Playing the game in multiplayer was the first thing I did, remembering lots of thrilling and interesting games of MOO2. Basically playing a multiplayer match is completely the same as playing a soloplayer game. It rarely crashed and was running nice but there never was the typical Orion-feeling.
Another negative aspect about the games multiplayer part is that the Orion Senate is a much too powerful weapon as even in early stages of the game. You can ruin game early by proposing total war or embargo bills.
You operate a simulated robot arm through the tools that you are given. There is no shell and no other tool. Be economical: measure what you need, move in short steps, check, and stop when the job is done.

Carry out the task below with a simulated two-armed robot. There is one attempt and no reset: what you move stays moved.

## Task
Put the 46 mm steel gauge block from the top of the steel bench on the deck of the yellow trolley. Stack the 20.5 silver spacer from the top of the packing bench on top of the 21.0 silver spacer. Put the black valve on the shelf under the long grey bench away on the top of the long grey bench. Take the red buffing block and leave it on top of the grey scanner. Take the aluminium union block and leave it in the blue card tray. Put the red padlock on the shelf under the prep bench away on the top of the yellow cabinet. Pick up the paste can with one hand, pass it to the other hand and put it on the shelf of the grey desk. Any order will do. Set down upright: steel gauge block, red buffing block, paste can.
To sum it up, this game sucks. Quicksilver took a quality name and pasted it on a seemingly half thought out game. Instead of keeping the perfect basic gamedesign of Master of Orion 2 they tried to do something new and completely failed. The DEAÃ‚Â´s and the meager number of possibilities to influence the actual course of the game combined with the lack of many cool features we knew from this series makes Master of Orion 3 the biggest dissapointment of the last years, with the exception of Christina Aguilera’s new hair color.
It seems as if the developers tried to automate as many features as possible and sometimes the player really feels useless as his only task is to locate and press the “Turn”-button. This is what makes Master of Orion 3 feel more like an interactive screensaver than a game.
Technologically antiquated and altered beyond playability, the game will hardly be able to find many players and keep those who already played the series before. Instead of being the eagerly anticipated savior of turn-based strategy games this title may turn out to be the grim reaper of the genre.